Abortion advocates must agree that abortion at every stage of pregnancy should be made a criminal offense, with exceptions to preserve the life of the mother.  In only this instance, abortion is saving one life instead of losing two.  This is the standard historical position and it is consistent with the pro-life position that life begins at conception and the taking of that life during any stage of pregnancy is wrong.

And though there are many “good reasons” why people would consider abortion, there are also many ” good reasons” people cheat, steal, and murder.  Yet, when they are caught in their offense, regardless of the reason, the thief and the murderer still have their day in court.  As well, murder was made illegal near the beginning of human history, yet thousands each year choose to disobey both the divine and earthly statutes ~ they break the command “Do Not Murder.”  The same will be true of abortion.  Even though there would be those who would still commit abortion, if they are caught, abortionists should have their day in court.

Society cannot agree at what point in human development we “become” human or we are made “alive.”  Therefore, to avert falling into moral error and unwittingly destroying innocent human life, the safest practice and method to end a pregnancy is through a process called birth.  More often than not, birth terminates a pregnancy without ending a life.

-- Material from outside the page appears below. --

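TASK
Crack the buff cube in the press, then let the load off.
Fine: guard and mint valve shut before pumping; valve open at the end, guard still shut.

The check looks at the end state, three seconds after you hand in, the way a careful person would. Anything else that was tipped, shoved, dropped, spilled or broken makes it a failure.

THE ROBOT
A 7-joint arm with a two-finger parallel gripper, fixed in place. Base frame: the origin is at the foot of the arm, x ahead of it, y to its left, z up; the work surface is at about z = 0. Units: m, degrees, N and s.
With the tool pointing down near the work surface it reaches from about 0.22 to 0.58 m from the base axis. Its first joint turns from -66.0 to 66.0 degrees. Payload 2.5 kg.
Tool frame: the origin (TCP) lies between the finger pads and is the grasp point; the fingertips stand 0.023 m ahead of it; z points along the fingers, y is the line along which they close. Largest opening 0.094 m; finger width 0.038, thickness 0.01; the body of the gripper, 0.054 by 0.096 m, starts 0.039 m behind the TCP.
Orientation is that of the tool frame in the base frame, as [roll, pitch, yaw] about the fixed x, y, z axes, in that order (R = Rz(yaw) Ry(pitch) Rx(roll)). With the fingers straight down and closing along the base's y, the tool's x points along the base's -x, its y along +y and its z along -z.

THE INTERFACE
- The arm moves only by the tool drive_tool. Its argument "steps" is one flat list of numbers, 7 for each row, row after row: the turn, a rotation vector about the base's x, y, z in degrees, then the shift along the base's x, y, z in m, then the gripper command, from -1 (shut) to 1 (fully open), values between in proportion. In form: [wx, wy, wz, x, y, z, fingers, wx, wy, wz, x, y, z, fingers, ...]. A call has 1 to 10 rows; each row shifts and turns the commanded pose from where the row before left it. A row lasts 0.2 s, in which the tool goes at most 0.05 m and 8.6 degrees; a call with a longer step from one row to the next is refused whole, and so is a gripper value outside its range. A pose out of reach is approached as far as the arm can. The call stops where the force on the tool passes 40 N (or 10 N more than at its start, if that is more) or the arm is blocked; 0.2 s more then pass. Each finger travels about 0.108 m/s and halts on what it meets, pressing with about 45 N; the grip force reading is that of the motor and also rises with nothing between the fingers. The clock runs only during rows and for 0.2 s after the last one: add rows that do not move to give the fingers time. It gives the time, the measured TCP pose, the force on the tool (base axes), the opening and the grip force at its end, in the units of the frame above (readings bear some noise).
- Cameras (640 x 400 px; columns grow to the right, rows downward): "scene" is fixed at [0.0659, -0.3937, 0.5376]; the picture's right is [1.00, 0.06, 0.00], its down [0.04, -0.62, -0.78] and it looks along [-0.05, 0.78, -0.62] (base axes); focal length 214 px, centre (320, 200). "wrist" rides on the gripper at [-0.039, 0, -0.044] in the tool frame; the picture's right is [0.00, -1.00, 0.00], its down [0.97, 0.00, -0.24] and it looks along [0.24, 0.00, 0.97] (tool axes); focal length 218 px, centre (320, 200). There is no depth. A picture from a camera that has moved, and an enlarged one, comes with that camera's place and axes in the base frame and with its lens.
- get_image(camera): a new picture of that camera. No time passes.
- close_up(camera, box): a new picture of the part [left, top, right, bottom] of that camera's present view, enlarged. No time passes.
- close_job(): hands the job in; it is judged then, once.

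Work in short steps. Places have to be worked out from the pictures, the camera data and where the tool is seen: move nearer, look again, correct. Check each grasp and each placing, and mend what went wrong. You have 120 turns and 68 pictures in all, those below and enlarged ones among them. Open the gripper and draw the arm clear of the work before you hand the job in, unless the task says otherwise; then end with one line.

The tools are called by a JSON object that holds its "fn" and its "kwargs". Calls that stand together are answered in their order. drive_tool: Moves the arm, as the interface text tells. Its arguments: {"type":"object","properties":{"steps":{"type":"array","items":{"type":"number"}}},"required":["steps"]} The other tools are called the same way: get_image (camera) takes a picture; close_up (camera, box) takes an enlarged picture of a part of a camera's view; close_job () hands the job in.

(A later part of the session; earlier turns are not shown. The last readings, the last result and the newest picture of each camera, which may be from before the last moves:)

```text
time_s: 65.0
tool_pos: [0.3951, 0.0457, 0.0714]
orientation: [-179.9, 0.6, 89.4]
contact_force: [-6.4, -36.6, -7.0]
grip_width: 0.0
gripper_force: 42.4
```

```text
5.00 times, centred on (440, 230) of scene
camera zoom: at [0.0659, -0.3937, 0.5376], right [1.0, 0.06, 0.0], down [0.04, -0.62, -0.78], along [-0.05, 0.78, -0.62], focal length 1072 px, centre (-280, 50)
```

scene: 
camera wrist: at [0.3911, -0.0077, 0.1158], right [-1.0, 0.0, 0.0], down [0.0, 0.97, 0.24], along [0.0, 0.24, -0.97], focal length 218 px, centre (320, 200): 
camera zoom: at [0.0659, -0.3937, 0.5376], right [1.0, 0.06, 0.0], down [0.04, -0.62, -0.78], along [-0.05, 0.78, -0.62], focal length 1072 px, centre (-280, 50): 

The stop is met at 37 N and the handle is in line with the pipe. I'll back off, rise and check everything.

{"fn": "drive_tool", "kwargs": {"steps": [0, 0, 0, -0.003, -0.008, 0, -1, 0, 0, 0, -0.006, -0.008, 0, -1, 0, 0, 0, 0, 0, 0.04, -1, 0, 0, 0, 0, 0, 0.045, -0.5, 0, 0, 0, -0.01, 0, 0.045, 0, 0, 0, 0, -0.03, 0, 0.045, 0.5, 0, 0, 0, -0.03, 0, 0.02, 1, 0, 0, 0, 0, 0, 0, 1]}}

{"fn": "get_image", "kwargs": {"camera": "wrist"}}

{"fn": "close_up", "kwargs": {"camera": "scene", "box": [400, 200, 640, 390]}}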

Abortion abolitionists, do not back down from the question of how abortion should be punished.  We are armed with grace, mercy, truth, compassion, and love.  God created us all in his image, and in his likeness (Gen. 1:27).

Abortion is the civil rights issue of the 21st century.  As with other groups in the past that have gained their rights and freedoms, it’s up to us who have a voice to speak on behalf of those who do not.  Freedom was never won without a fight!  Let us abolish the evil practice of abortion.